Many factors can contribute to heart palpitations, like exercise, anxiety or stress. They’re a common occurrence that is usually not a cause for concern. However, you shouldn’t dismiss them since there is a chance they could be a sign of something serious. Here is an exploration of how to identify the cause of your heart skipping a beat and when to worry about heart palpitations.
What Are Heart Palpitations?
Heart palpitations are when your heart skips a beat or you feel a flutter in your chest. It can feel like your heart is thumping in your chest, beating too quickly or out of rhythm. Sometimes, you can feel your heart pulse in your throat or neck.
Essentially, anything that feels out of the ordinary for you can be a heart palpitation since you are aware of your heart beating and its natural rhythm. Heart palpitations can last seconds, minutes or a little longer. Though they can seem worrisome, they are common and can typically be felt when you increase your heart rate. Your heart beats faster than usual to compensate for whatever activity you’re doing or what you’re consuming.
Abnormal Heartbeat Causes
Heart palpitations can result from anxiety symptoms, consuming caffeine or alcohol or certain medications. Many factors affect the rhythm and intensity of your heartbeat, like exercise, which increases your heart rate. You will likely feel fluttering or beating in your chest after physical activity, which is normal.
Mood disorders such as anxiety can cause heart palpitations — feeling uncomfortable about a situation can do the same. Anxiety triggers a fight or flight response in your body that can result in pulses, so they can be a symptom. Arrhythmia — which is an irregular or abnormal heartbeat — can cause you to have fear and anxiety when you experience pulsations. The fluttering in your chest can prompt you to worry about the cause, creating a vicious cycle.
Electrolyte imbalances, hormone changes, thyroid abnormalities, strenuous exercise and fever can all be causes of heart palpitations. When your adrenaline increases, your heart naturally works harder than usual. Drinking a lot of caffeine, taking medicine that contains stimulants or being stressed or sleep-deprived can make you more likely to experience an abnormal heartbeat.
Pregnancy can also cause palpitations since it increases blood volume, making your heart work harder to pump extra fluid. You shouldn't worry about these common causes of heart palpitations. So, how do you know when to worry about them?
When To Worry About Heart Palpitations
Everyone experiences stress and anxiety and a healthy heart can handle the occasional racing. However, some instances can be cause for your concern. If the pulses don’t begin to fade after completing an exercise, eliminating stress or changing your diet like removing caffeine or alcohol, you may need to seek a medical professional.

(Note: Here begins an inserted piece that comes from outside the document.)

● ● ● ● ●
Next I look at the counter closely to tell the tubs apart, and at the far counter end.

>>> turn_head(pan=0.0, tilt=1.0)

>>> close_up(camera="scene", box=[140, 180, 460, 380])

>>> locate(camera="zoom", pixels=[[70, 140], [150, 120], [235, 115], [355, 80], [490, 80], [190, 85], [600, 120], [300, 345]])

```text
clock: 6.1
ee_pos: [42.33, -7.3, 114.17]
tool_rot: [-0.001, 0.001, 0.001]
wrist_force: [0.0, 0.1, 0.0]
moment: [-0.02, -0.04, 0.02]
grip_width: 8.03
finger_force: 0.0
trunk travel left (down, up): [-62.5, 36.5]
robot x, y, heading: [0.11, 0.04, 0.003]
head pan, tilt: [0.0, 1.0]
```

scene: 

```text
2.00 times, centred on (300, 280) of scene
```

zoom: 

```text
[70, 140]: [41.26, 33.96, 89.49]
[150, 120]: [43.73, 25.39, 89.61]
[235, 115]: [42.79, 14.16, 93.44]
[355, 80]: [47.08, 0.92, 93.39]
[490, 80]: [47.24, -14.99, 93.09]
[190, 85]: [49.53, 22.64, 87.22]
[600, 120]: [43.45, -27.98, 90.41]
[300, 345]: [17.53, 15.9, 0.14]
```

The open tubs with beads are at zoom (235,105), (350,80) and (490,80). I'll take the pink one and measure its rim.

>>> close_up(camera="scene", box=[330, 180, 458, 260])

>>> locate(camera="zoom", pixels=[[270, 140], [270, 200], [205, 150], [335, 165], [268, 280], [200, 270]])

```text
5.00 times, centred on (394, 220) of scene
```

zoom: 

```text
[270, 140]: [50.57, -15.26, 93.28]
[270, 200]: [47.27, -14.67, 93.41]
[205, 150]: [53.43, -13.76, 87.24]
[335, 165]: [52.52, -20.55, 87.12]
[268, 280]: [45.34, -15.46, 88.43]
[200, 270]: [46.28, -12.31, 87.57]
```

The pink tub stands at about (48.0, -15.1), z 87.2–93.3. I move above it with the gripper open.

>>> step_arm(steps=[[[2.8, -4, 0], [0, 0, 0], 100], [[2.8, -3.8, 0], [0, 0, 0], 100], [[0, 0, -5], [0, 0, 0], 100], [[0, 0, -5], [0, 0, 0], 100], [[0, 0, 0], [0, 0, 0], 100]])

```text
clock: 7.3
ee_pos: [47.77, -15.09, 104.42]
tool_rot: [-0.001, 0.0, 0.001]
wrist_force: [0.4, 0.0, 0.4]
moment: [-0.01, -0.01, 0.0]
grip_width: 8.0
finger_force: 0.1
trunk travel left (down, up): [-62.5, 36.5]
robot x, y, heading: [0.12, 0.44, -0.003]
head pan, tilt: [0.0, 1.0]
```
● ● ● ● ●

Another potentially worrisome sign is when beating comes on suddenly and frequently happens without doing anything that could cause them. If you experience arrhythmia or heart attack symptoms along with palpitations, you should seek immediate medical assistance by calling 911 or going to an emergency room.
Symptoms of a serious condition include shortness of breath, nausea and unprompted sweating, chest pain, dizziness, loss of consciousness or upper body pain. If your palpitations occur frequently and don’t subside after a few seconds, keep track of them and schedule a visit with your doctor. They could be harmless or they could signal something that needs your attention.
Ways To Cope With Heart Pulsations
There are many ways you can manage your mild heart palpitations. If your heart races when you feel anxiety or stress, you can try a holistic approach to alleviate the symptoms. Mindfulness and meditation techniques help you relax, find your center and decrease your palpitations.
You can also identify, address and process stress triggers to minimize the risk of future palpitations. Change your diet and decrease your chocolate, caffeine, tobacco products or alcohol intake. Ensure you are staying hydrated by drinking more water or electrolytes and consider changing your sleep schedule to ensure you get the rest you need.
Regular exercise can work wonders for stress levels and boost your immune system. You can try light workouts or walks around the block to minimize the risk of increasing your heart rate to avoid palpitations. Tai chi and yoga are excellent exercises that can ease your heart palpitations and have myriad benefits for your overall health and well-being.
Identifying Heart Pulses
Anxiety symptoms can make it challenging to know when to worry about heart palpitations. However, unless you have symptoms of a heart condition or underlying disease, you are likely more aware of your heartbeat than usual and have nothing to worry about. Trust your instinct and schedule a visit with your doctor to ease your worries and ensure you don’t have cause for concern.